[TEXT]
========================

Assessment under GST means the determination of tax liability under GST. 

Self Assessment under GST

Under GST, every registered taxable person shall assess the taxes payable by them on their own, and furnish a return for each tax period. This is called self-assessment.

Provisional Assessment under GST

A registered dealer can request the officer for provisional assessment if he is unable to determine the value of goods or rate of tax. The proper officer can allow the assessee to pay tax on a provisional basis at a rate or a value specified by him.

Scrutiny Assessment under GST

A GST officer can scrutinize the return to verify its correctness. The officer will ask for explanations on any discrepancies noticed in the returns.

Summary Assessment under GST

Summary Assessment is done when the assessing officer comes across sufficient grounds to believe any delay in showing a tax liability can harm the interest of the revenue. To protect the interest of the revenue, he can pass the summary assessment with the prior permission of the additional/joint commissioner.

Best Judgement Assessment under GST

  • Assessment of non-filers of returns: If a registered taxable person does not file his return even after getting notice, the proper officer will assess the tax liability to the best of his judgment using the available relevant material.
  • Assessment of unregistered persons: This assessment is done when a taxable person fails to obtain registration even though he is liable to do so.

The officer will assess the tax liability of such persons to the best of his judgment. The taxable person will receive a show cause notice and an opportunity of being heard.

What are the statutory provisions for GST audit and annual return?

Sec 2(13): Audit

“audit” means the examination of records, returns and other documents maintained or furnished by the registered person under this Act or the rules made thereunder or under any other law for the time being in force to verify the correctness of turnover declared, taxes paid, refund claimed, and input tax credit availed, and to assess his compliance with the provisions of this Act or the rules made thereunder;

Statutory provisions for GST audit and annual return

Section 44(1)

Section 44(1) of the Act states that “Every registered person, other than an Input Service Distributor, a person paying tax under section 51 or section 52, a casual taxable person and a non-resident taxable person, shall furnish an annual return for every financial year electronically in such form and manner as may be prescribed on or before the thirty-first day of December following the end of such financial year.

Section 35(5)

Section 35(5) of the Act states that “every registered person whose turnover during a financial year exceeds the prescribed limit shall get his accounts audited by a chartered accountant or a cost accountant and shall submit a copy of the audited annual accounts, the reconciliation statement under sub-section (2) of section 44 and such other documents in such form and manner as may be prescribed.”

Rule 80 (3) of the CGST Rules

Rule 80 (3) of the CGST Rules provides “every registered person whose aggregate turnover during a financial year exceeds two crore rupees shall get his accounts audited as specified under sub-section (5) of section 35 and he shall furnish a copy of audited annual accounts and a reconciliation statement, duly certified, in FORM GSTR-9C, electronically through the common portal either directly or through a Facilitation Centre notified by the Commissioner.

========================

[SUPPLIED DATA]
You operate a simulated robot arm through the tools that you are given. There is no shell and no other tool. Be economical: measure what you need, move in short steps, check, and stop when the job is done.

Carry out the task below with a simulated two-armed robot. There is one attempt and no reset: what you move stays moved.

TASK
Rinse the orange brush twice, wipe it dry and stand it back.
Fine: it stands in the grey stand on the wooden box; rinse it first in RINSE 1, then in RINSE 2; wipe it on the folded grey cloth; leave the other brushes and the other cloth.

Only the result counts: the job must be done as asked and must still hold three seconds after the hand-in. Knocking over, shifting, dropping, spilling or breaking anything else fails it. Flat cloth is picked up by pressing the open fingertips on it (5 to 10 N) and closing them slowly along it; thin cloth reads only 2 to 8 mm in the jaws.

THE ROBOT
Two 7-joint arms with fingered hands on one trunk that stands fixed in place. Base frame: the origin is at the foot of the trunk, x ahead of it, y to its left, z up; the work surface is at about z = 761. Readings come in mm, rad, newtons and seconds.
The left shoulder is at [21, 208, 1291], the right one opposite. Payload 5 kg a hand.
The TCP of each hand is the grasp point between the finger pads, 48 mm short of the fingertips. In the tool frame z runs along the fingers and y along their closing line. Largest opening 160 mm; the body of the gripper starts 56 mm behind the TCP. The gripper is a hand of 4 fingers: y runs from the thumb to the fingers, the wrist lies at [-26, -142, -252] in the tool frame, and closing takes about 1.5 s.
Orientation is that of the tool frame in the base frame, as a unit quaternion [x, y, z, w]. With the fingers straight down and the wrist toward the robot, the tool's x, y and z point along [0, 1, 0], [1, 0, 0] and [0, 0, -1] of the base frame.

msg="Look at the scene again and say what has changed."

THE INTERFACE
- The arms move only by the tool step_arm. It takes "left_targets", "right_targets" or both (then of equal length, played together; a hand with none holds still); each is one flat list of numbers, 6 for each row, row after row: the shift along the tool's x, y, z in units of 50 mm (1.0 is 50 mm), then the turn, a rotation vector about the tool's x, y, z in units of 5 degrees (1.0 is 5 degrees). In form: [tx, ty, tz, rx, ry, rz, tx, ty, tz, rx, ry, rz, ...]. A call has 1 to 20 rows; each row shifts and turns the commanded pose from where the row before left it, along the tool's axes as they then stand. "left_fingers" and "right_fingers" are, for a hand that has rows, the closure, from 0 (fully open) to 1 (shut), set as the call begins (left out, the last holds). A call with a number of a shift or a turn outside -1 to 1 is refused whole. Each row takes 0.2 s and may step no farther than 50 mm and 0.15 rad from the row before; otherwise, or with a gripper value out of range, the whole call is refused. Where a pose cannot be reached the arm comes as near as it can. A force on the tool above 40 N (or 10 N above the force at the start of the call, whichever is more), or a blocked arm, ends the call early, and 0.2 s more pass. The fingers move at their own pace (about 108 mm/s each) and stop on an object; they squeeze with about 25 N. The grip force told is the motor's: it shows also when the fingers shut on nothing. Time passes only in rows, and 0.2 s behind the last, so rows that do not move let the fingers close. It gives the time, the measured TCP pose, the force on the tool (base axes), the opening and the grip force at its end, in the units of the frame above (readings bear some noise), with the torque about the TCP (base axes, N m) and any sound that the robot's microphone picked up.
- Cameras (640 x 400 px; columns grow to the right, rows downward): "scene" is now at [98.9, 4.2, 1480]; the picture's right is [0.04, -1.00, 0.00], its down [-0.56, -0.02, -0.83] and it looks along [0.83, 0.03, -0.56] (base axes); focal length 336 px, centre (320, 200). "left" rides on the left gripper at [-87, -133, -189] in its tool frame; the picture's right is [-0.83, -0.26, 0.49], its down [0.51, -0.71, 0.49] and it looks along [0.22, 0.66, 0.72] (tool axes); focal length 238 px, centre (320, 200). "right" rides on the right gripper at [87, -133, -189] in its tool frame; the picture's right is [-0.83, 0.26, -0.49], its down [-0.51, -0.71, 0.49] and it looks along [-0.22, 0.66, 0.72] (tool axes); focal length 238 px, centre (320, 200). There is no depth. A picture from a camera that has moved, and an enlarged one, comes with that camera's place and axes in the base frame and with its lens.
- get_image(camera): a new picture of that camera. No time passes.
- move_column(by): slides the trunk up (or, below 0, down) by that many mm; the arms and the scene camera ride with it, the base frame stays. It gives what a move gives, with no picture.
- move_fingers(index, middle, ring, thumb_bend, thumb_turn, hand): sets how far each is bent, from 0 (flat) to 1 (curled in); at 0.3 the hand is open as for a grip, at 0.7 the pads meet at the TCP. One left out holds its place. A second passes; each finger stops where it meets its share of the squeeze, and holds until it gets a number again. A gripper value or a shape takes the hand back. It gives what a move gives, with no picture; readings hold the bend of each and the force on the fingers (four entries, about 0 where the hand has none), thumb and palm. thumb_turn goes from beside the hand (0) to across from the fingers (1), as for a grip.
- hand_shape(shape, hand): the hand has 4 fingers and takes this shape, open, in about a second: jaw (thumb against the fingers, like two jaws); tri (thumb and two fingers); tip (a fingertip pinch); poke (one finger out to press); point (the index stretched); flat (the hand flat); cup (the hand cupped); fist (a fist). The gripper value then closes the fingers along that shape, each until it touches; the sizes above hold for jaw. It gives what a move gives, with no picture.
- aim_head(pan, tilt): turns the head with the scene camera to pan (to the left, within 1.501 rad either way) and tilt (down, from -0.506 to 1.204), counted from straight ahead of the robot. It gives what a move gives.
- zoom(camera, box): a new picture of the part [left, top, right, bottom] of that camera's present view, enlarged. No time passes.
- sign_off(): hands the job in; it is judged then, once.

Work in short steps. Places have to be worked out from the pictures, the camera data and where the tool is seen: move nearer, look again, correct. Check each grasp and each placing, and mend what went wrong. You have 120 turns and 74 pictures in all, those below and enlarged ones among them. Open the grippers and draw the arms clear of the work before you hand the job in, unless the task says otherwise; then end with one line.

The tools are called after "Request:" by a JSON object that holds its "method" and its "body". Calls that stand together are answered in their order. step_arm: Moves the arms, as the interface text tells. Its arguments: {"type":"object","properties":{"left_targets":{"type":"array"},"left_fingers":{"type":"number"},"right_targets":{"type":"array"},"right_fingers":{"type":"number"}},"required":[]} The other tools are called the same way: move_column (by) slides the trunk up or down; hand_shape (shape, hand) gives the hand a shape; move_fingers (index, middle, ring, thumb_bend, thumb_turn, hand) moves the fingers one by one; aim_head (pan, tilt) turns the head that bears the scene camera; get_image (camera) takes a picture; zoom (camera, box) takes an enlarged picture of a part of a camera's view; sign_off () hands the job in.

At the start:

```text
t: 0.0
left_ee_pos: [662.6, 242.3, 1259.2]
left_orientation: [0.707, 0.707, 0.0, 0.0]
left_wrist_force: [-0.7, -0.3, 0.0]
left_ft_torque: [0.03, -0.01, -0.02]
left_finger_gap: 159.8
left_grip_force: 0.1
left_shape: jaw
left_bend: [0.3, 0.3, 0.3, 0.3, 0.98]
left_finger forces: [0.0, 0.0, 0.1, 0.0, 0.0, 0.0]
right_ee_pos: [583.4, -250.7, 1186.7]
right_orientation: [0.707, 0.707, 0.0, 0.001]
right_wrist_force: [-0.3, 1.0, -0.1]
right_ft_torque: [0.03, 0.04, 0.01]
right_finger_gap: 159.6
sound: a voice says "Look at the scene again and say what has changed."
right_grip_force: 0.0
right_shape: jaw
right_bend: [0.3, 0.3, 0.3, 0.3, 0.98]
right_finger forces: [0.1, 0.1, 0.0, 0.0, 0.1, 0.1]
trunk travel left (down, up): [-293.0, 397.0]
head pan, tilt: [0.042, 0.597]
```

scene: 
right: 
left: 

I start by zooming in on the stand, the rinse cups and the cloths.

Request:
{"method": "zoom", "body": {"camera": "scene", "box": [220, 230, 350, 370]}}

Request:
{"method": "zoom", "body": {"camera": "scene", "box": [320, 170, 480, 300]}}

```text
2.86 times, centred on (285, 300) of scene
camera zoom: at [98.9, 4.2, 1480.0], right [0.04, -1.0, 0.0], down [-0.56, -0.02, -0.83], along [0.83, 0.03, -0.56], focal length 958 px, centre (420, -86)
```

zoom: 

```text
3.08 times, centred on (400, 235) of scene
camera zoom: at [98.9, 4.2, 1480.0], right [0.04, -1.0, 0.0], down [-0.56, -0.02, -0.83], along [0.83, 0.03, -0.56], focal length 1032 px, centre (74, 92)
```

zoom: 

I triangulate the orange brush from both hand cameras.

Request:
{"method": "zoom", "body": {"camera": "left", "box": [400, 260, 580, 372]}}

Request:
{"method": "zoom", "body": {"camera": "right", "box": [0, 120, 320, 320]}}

========================

[GOALS]
**A.** What does the text say from "Under GST, every" through "in the returns."? Give the exact wording.
**B.** Could you carry on with the text from where it ends?

[RESPONSES]
**A.**
Under GST, every registered taxable person shall assess the taxes payable by them on their own, and furnish a return for each tax period. This is called self-assessment.

Provisional Assessment under GST

A registered dealer can request the officer for provisional assessment if he is unable to determine the value of goods or rate of tax. The proper officer can allow the assessee to pay tax on a provisional basis at a rate or a value specified by him.

Scrutiny Assessment under GST

A GST officer can scrutinize the return to verify its correctness. The officer will ask for explanations on any discrepancies noticed in the returns.

**B.**
On reading the above provisions, the applicability of GST Annual Return and Audit can be summarized as under:

  • Annual Return– Every registered person, except an ISD, the person paying TDS/TCS, casual taxable person & non-resident taxable person.
  •  GST Audit     – Every registered person with an aggregate turnover of Rs.2 crores.

Turnover and aggregate turnover

It is to be noted that Section 35(5) uses the word “turnover” whereas in Rule 80 (3) the words used are “aggregate turnover”.  CGST Act contains a definition for ‘aggregate turnover’ which is computed on all India basis. There is no definition for ‘turnover’ in the CGST Act as it defines the only turnover in a State. As wordings in section and rule are not identical, an issue may arise as to whether GST audit is required for all the GST registrations once the aggregate turnover at all India level exceeds INR 2 Crores or the turnover threshold is to be seen at registration level. If there is a registration with turnover less than INR 2 Crores, whether such registration is required to comply with GST Audit requirement is an issue requiring clarification from the authorities.

Annual Return – Additional reporting requirements

Annual Return as per Section 44 of CGST Act is to be filed on or before 31st December 2018 for the FY 2017-18. CBIC has recently notified the form for annual returns – GSTR-9 applicable to normal taxpayers and GSTR-9A applicable to taxpayers operating under composition scheme.

These forms seek details of outward supplies, inward supplies, taxes paid and credits availed besides information on demands and refunds. HSN-wise summary of outward supplies for the FY 2017-18 has to be provided in a consolidated manner.

Though these forms essentially seek to consolidate the figures/information submitted through monthly returns filed by the assessee, yet there are certain additional reporting requirements for which the assessee will have to work overtime to compile the required information. Additional data/information required in annual return which is not captured in monthly returns are:

  • HSN wise summary of inward supplies (purchases)
  • Segregation of inward supplies received from different categories of taxpayers like composition taxpayers
  • Inputs / Capital Goods / Input Services – Segregation of inward supplies
  • Particulars of the transactions for the previous FY declared in returns of April to September of current FY.

Basics of GST

Key Notes

  • CGST – Central GST, to be collected by the Centre and applicable on supplies within the State
  • Jurisdictional issues in GST
  • Impact of GST in the increase in FDI
  • All about GST Council
  • Brief Note on Taxation Laws (Amendment) Bill, 2017
  • 101st Amendment of the Constitution
    • Article 246
    • Article 269 A
    • Article 366(12A)
    • Artice 286

Interstate transactions include exports, SEZ, etc.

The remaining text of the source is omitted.